Required task
Show each line of the data below that has the string "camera" in it.

Dataset extract
----------------------------------------

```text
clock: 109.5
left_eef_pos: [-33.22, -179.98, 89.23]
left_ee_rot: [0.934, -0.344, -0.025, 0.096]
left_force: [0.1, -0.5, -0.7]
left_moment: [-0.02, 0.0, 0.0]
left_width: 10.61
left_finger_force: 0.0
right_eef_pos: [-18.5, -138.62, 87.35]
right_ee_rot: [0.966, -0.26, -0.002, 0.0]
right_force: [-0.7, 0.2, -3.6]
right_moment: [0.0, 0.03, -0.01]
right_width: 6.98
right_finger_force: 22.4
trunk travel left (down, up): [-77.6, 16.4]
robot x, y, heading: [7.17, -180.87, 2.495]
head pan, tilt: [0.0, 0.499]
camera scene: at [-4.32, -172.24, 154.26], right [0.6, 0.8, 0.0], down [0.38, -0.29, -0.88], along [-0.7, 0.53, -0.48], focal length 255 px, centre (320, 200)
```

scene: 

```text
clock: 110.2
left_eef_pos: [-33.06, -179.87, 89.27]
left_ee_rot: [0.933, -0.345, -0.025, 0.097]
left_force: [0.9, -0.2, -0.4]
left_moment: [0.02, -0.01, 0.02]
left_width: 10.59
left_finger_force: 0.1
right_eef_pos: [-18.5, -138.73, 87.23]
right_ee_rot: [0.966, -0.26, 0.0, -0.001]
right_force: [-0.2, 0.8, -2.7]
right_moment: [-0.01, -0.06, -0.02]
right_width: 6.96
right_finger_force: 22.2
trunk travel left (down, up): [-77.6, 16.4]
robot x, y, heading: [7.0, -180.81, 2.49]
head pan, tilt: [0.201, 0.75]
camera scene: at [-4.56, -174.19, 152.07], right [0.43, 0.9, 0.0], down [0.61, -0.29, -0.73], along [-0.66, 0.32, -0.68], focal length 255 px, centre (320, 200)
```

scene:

----------------------------------------

Worked solution
camera scene: at [-4.32, -172.24, 154.26], right [0.6, 0.8, 0.0], down [0.38, -0.29, -0.88], along [-0.7, 0.53, -0.48], focal length 255 px, centre (320, 200)
camera scene: at [-4.56, -174.19, 152.07], right [0.43, 0.9, 0.0], down [0.61, -0.29, -0.73], along [-0.66, 0.32, -0.68], focal length 255 px, centre (320, 200)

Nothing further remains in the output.